[quote][quote name='Peter T Chattaway' date='08 December 2010 - 10:33 AM' timestamp='1291833210' post='236456']
Overstreet wrote:
: It's
Children of Men all over again.
No it isn't, because many of the people who praised that film (including you) were not familiar with the book, at least not during the initial wave of praise.[/quote]
I didn't mean it's the same thing
in every possible way . You might as well point out, "No, it isn't. The stories were written by different authors." All I can say is, "Well,
duh."
But, insofar as we have contemporary storytellers taking the basic premise of a pre-existing (and widely read) text and putting a new spin on it, it continues the tradition of literary variation that ranges from restaging Shakespeare to
A Muppet Christmas Carol.
And please don't bother to point out to me how
Where The Wild Things Are isn't
A Muppet Christmas Carol. I see the differences.
[quote]: As far as I'm concerned, filmmakers are free to craft a film that was "inspired by" a book as loosely or as faithfully as they like.
I look forward to your positive reappraisal of Andrew Adamson's
Narnia movies.
[/quote]
Come on. I didn't say all interpretations are created equal. Some are stronger than others. Obviously.

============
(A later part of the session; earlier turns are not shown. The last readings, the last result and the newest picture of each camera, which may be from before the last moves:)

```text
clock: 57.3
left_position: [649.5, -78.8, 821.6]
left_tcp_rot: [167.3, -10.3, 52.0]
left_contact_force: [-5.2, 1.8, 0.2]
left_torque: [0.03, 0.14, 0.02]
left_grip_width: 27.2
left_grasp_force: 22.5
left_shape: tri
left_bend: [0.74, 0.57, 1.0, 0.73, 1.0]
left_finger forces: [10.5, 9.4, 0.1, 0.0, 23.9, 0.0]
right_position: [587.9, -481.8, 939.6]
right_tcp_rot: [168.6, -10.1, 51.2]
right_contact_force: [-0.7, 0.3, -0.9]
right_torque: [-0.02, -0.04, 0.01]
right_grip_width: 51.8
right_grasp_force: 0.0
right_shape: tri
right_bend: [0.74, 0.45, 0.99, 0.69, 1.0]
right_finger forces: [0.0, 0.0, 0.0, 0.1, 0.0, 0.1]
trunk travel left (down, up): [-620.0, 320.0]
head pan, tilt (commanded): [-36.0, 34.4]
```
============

That this film has meant so much to so many, including myself, gives me no questions at all about its worth. There could be a completely different interpretation that stick to the book's bare-minimum details, and keeps it in territory suitable for 4-year-olds. But I think it would be difficult to make that into a good 90-plus-minute film. I'm sure somebody could do it. But I greatly admire the Jonze and Co. embellishments as a new thing.
[quote]: Especially if the author is involved and admires what's happening.
I look forward to your positive reappraisal of George Lucas's "special editions" of the
Star Wars movies.
[/quote]
Again, I never said all author-approved spinoffs are inspired.
[quote]Surely you know as well as anyone that people change over time, and that a work of art is not its author, especially when the two have been separated by over four decades.
And in this case, the movie isn't even the author's work of art to begin with. Rather, it is a hipster Gen-Xer's appropriation of a work of art that he grew up with, and he has forced it to fit the narrative of a purportedly typical hipster Gen-Xer's life. And so, just as Adamson didn't film the Narnia books but filmed his "memory" of the books, Jonze has filmed not Sendak's book but something else instead. That might very well be good enough for Sendak, but that doesn't mean it has to be for the rest of us.
[/quote]
You say "forced it to fit the narrative of a Gen-Xer's life" and I say "found interesting interpretive resonance between a story from his own childhood and his adult experience of parent/child relations, child psychology, adult psychology, and the tensions inherent in growing up, being rebellious, being obedient, and working through a loss."
[quote]Ryan H. wrote:
: They sure are. But they better make something that's at least as strong as the original work.
Quite so. Although I have sometimes gotten a kick out of films that were weaker than the book but deliberately subverted themes in the book that I thought were questionable to begin with (e.g.
I, Robot).[/quote]
Why must they make something as strong as the original work? Maybe somebody sees a present-day reconextualizing of "Richard the III" as worthwhile. In doing they, they may well be *narrowing* the original text for the sake of seeing current events through the story's lens. But that doesn't mean it isn't worth doing.
"The True Story of the Three Little Pigs", a popular illustrated storybook, leans toward adults by inviting us to see things from the wolf's point of view. Very tongue-in-cheek. It isn't timeless like the famous fable of The Three Little Pigs. But was it worth doing? In this case, definitely. It's a fantastic coffee table book of creative graphic design and playful imagination.
Is "Wicked" as great as The Wizard of Oz? Nope. Worth doing, even though it plays to adult sensibilities more than the original did? Absolutely. It's a whole new thing, and because it's well-made, it adds to our stock of worthwhile available imaginative experience.
All of this debate has just convinced me to include
Where the Wild Things Are - the movie - on my list of great, unlikely Christmastime films, in an article and perhaps in an upcoming Kindlings Muse. Consider what happens when a child is declared king, and then consider the distinction of the particular child who
is king, and consider the differing effects of his leadership on those who gather around him. We're inclined to need a king. We're inclined to believe that "a child will lead them." But what kind of child. And what is the relevance of a loving, longsuffering mother to this story?
Edited by Overstreet, 08 December 2010 - 01:53 PM.